What you are asked to do >>
In the lines below, find how many contain the word "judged" and report that figure alone.
— Start Supplied information —
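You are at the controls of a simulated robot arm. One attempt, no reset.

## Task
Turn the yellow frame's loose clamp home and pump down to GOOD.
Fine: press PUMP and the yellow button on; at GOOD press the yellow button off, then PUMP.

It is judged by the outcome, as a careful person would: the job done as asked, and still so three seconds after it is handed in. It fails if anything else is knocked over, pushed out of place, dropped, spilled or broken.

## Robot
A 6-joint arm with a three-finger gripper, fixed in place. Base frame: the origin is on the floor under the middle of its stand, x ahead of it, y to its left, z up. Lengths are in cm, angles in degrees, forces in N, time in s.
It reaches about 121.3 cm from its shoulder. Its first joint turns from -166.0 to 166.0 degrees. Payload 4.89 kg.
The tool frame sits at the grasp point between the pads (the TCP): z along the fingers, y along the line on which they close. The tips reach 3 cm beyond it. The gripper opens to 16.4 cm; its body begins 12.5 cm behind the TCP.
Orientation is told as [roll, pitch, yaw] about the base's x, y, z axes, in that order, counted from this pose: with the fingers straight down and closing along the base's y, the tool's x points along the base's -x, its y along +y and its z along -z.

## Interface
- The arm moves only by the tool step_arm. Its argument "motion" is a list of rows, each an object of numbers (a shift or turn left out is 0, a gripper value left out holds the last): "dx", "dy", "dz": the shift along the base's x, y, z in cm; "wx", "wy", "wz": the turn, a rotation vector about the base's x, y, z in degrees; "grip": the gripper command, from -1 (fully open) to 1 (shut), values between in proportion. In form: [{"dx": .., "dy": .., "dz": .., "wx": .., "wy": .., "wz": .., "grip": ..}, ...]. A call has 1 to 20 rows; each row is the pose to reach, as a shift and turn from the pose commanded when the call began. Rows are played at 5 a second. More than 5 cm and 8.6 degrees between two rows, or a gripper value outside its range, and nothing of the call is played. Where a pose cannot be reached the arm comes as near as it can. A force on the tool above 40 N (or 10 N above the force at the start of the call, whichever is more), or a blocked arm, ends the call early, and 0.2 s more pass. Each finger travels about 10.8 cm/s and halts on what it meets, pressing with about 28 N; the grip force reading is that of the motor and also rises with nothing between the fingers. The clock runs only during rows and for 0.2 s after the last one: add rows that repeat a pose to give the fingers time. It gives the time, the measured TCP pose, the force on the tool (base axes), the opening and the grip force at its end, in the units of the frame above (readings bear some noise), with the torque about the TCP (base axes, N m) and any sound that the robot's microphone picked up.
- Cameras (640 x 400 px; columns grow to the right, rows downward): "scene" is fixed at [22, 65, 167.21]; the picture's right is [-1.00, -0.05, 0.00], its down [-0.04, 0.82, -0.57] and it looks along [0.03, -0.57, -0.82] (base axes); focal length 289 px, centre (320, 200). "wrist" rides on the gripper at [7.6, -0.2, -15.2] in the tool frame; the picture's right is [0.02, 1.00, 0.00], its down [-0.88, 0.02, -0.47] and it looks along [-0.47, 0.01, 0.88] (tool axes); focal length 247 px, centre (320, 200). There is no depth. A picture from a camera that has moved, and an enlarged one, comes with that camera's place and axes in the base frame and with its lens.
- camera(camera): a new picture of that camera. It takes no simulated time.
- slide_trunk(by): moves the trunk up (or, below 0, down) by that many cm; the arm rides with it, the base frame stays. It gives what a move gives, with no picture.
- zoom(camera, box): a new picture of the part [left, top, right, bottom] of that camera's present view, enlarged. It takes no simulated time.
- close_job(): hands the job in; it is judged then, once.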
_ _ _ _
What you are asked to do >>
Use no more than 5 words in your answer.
— End Supplied information —
Correct result >>
2